Said one GOP Senate aide, who asked not to be named, "He's not at all a right-wing 'caveman' type. He's a reasonable, moderate Republican."

The aide added that Bader probably would feel more at home in the less partisan, more collegial atmosphere of the upper house, even though it is also controlled by Democrats.

Among his Assembly accomplishments, Bader cites his role on several education proposals, including a successful effort by GOP lawmakers last year to redirect $14 million from urban to suburban school districts.

In 1986, Bader also noted, he participated in negotiations that led to a compromise, five-year plan to ease school overcrowding and build thousands of new classrooms throughout the state.

The key bill, sponsored by a Republican colleague, allowed school districts to levy a housing development fee of $1.50 per square foot. That measure, however, stirred confusion over which developments qualified for the fee. So Bader in 1988 pushed through a bill that spelled out the type of projects eligible for the fee. It also blocked districts from raising the amount charged to developers.

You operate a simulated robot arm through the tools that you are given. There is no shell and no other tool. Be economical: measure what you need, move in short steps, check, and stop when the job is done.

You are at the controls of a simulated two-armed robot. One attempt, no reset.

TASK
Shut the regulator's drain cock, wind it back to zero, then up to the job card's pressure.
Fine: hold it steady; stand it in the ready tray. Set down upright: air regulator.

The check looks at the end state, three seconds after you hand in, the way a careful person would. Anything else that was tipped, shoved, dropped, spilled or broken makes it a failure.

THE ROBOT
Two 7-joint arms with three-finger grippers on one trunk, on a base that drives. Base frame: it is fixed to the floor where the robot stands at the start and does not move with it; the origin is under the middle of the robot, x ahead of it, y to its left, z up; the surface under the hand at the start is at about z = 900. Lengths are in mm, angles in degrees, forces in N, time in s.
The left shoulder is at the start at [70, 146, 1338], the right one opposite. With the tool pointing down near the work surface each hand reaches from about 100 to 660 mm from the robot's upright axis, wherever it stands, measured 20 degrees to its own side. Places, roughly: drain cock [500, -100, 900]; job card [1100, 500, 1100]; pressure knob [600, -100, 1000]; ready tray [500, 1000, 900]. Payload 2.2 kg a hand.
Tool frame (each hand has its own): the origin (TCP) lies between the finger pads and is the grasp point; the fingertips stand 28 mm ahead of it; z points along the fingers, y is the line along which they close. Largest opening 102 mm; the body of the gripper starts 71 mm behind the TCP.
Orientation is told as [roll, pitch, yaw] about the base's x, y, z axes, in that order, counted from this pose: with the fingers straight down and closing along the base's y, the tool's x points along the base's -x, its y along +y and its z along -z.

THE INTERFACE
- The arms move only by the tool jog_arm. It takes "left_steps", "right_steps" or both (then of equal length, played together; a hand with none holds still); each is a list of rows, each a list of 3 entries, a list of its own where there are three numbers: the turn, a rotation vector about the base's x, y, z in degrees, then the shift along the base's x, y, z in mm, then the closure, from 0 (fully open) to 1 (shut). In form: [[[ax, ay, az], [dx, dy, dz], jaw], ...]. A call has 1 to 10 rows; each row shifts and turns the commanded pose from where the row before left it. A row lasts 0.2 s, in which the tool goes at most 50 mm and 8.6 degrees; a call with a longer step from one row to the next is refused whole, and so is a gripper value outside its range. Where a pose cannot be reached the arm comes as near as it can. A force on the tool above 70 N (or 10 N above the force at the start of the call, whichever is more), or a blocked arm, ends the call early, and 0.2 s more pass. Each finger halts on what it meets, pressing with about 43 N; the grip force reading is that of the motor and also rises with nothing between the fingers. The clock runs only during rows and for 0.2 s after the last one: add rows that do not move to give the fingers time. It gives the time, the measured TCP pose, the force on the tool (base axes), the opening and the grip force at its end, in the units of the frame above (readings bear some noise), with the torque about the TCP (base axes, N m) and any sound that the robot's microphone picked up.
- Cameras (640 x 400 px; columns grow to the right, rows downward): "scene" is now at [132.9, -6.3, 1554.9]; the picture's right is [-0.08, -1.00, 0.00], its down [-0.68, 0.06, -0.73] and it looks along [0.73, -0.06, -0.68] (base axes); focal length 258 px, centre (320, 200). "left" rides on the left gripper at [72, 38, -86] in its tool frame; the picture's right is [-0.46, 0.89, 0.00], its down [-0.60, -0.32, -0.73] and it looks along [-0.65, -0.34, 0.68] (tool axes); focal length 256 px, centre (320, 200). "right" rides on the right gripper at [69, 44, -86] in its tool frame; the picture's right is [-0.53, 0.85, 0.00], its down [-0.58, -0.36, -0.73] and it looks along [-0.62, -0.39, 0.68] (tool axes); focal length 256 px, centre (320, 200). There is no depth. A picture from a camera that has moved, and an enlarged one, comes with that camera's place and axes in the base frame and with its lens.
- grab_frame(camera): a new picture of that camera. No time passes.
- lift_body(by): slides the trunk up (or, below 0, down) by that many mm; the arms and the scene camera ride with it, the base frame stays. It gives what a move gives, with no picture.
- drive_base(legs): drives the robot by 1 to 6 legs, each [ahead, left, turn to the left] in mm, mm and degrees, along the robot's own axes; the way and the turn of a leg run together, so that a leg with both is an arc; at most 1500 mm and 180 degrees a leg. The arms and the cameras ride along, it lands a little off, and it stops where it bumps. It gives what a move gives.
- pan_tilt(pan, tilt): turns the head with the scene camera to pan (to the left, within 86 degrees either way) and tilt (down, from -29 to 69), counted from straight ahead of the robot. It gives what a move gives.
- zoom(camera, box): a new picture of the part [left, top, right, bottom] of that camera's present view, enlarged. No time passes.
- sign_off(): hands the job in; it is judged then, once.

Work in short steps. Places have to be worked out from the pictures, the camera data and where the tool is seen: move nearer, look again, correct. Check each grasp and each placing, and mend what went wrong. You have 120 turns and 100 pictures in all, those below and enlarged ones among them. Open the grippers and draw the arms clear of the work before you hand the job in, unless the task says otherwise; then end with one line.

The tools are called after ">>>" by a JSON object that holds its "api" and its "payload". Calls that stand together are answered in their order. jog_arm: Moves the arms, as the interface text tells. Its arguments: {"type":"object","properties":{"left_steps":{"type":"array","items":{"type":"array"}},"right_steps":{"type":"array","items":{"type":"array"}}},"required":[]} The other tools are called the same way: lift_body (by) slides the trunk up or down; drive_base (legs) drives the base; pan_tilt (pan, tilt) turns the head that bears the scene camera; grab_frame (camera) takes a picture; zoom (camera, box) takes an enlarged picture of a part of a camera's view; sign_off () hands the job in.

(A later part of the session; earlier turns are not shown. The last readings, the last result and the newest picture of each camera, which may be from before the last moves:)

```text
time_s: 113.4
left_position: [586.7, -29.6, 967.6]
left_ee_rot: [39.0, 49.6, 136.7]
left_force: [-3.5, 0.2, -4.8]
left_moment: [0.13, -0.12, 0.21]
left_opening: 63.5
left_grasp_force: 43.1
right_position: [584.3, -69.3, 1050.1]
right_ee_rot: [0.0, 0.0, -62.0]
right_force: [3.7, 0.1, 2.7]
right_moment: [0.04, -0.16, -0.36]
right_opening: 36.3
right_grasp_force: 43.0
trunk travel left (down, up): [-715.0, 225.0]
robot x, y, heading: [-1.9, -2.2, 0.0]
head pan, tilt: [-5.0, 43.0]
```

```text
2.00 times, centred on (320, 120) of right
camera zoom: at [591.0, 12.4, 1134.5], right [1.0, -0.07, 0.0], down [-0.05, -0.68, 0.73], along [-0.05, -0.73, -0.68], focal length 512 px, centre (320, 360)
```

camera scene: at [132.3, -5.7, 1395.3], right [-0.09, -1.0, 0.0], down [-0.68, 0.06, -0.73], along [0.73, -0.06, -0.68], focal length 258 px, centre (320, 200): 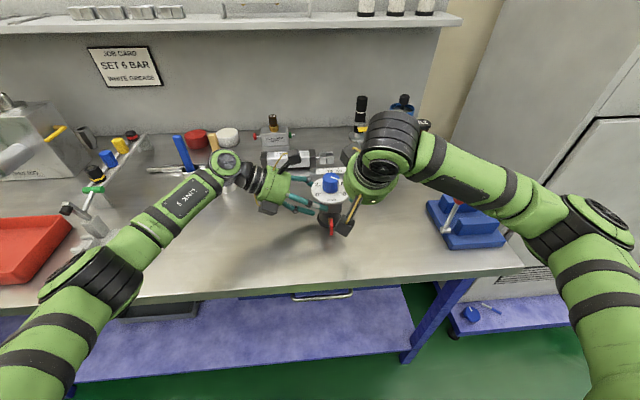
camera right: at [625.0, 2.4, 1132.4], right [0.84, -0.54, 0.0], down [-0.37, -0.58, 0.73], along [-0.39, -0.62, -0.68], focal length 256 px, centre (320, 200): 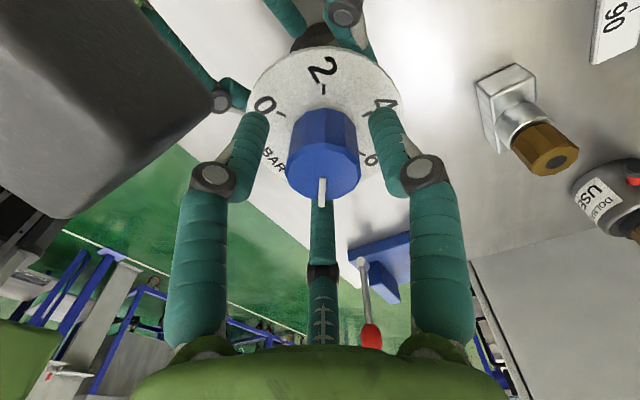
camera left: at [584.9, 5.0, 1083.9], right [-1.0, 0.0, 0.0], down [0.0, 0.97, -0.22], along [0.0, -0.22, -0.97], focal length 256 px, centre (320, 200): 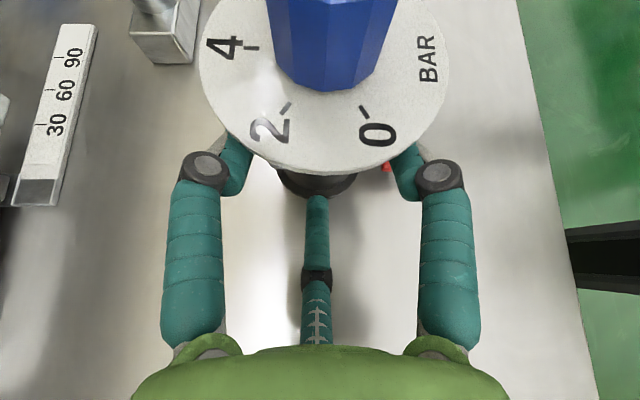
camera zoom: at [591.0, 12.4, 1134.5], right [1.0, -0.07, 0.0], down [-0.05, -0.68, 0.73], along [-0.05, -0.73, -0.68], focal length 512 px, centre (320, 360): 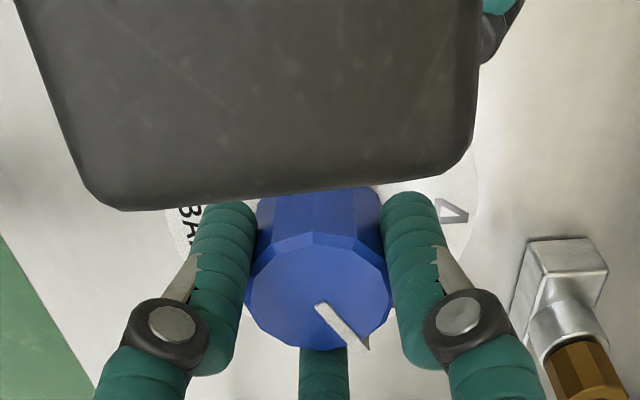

Bader said that prior to those bills, there was no state program to relieve school overcrowding--a major issue in the 34th Senate District that he is seeking to represent. The district encompasses Pomona and western San Bernardino County.

But his views on education have prompted criticism from the California Teachers Assn., which supports Ayala. Ed Foglia, the group's president, said Bader "talks a good line, but he really doesn't deliver" for the education community. Foglia said Bader consistently votes "against measures that would put more money into public education."

Bader countered that his goal "is not just to provide more money, but to cut the dropout rate and improve test scores" for students.

Symptomatic of the divergence in views between Bader and the CTA, the teachers' group last year handed the assemblyman a failing grade in its legislative report card.

He receives much higher marks from the California Chamber of Commerce, which listed the lawmaker as having followed its recommendations 90% of the time during the 1990 legislative session.

Another conservative lobbying group, the National Rifle Assn., reported that Bader sided with it on 100% of its measures.

Bader scored much lower on an environmental score card. The League of Conservation Voters, the political arm of the environmental community, said he sided with them 35% of the time on floor votes in 1990.

Bader's rating with the political arm of the state AFL-CIO--traditionally aligned with Democrats, also was low. The group said he took a pro-labor position only 18% of the time in 1989.